* [DIRECTIONS]:
Without the images, write out the whole listing exactly.

* [DATA PROVIDED]:
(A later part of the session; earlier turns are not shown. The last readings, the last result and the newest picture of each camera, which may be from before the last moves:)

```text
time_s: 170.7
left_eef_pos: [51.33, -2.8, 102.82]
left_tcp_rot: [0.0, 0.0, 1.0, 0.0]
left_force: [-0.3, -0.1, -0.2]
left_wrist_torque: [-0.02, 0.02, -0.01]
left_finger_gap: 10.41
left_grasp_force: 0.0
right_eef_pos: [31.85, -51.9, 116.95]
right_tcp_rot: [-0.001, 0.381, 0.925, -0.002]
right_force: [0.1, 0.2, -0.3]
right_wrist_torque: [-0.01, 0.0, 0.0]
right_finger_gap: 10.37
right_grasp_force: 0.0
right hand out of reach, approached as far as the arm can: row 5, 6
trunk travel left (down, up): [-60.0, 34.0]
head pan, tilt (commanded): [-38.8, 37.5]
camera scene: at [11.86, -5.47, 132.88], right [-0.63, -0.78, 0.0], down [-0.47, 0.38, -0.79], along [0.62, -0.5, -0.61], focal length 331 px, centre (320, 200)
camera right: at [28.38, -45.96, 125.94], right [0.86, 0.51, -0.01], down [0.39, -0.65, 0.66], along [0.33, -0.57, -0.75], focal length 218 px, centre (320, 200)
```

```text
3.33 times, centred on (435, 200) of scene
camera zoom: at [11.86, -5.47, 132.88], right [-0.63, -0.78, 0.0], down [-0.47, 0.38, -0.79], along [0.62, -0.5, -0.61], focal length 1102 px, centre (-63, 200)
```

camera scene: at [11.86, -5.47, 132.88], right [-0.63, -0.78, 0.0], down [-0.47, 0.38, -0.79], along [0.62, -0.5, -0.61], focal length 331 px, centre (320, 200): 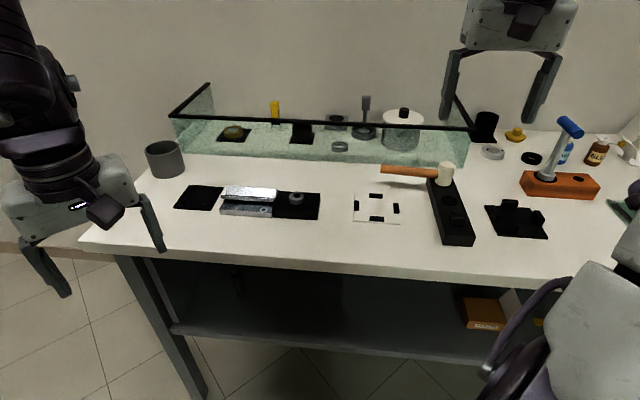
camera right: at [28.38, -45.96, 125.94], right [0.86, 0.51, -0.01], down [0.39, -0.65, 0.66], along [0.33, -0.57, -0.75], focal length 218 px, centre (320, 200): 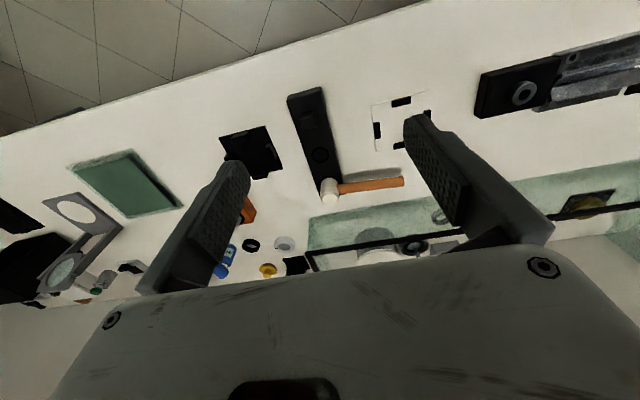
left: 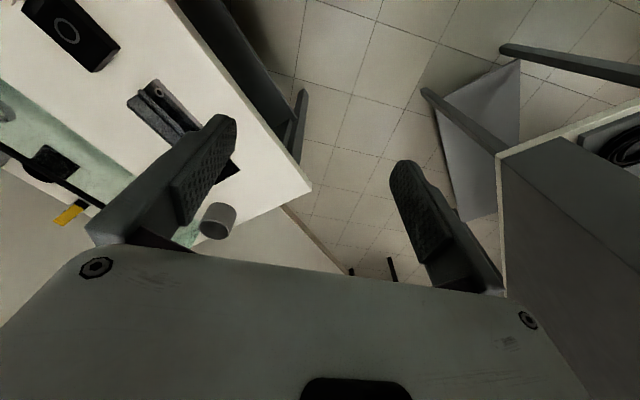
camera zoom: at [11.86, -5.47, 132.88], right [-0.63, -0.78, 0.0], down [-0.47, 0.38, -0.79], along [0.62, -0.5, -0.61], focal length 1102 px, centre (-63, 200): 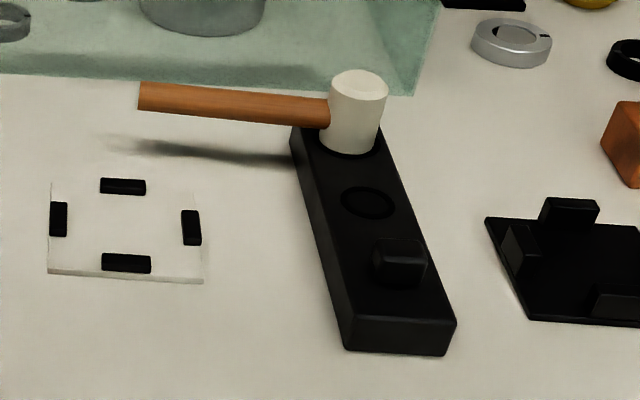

* [SOLUTION TO THE EXERCISE]:
(A later part of the session; earlier turns are not shown. The last readings, the last result and the newest picture of each camera, which may be from before the last moves:)

```text
time_s: 170.7
left_eef_pos: [51.33, -2.8, 102.82]
left_tcp_rot: [0.0, 0.0, 1.0, 0.0]
left_force: [-0.3, -0.1, -0.2]
left_wrist_torque: [-0.02, 0.02, -0.01]
left_finger_gap: 10.41
left_grasp_force: 0.0
right_eef_pos: [31.85, -51.9, 116.95]
right_tcp_rot: [-0.001, 0.381, 0.925, -0.002]
right_force: [0.1, 0.2, -0.3]
right_wrist_torque: [-0.01, 0.0, 0.0]
right_finger_gap: 10.37
right_grasp_force: 0.0
right hand out of reach, approached as far as the arm can: row 5, 6
trunk travel left (down, up): [-60.0, 34.0]
head pan, tilt (commanded): [-38.8, 37.5]
camera scene: at [11.86, -5.47, 132.88], right [-0.63, -0.78, 0.0], down [-0.47, 0.38, -0.79], along [0.62, -0.5, -0.61], focal length 331 px, centre (320, 200)
camera right: at [28.38, -45.96, 125.94], right [0.86, 0.51, -0.01], down [0.39, -0.65, 0.66], along [0.33, -0.57, -0.75], focal length 218 px, centre (320, 200)
```

```text
3.33 times, centred on (435, 200) of scene
camera zoom: at [11.86, -5.47, 132.88], right [-0.63, -0.78, 0.0], down [-0.47, 0.38, -0.79], along [0.62, -0.5, -0.61], focal length 1102 px, centre (-63, 200)
```

camera scene: at [11.86, -5.47, 132.88], right [-0.63, -0.78, 0.0], down [-0.47, 0.38, -0.79], along [0.62, -0.5, -0.61], focal length 331 px, centre (320, 200): 
camera right: at [28.38, -45.96, 125.94], right [0.86, 0.51, -0.01], down [0.39, -0.65, 0.66], along [0.33, -0.57, -0.75], focal length 218 px, centre (320, 200): 
left: 
camera zoom: at [11.86, -5.47, 132.88], right [-0.63, -0.78, 0.0], down [-0.47, 0.38, -0.79], along [0.62, -0.5, -0.61], focal length 1102 px, centre (-63, 200): 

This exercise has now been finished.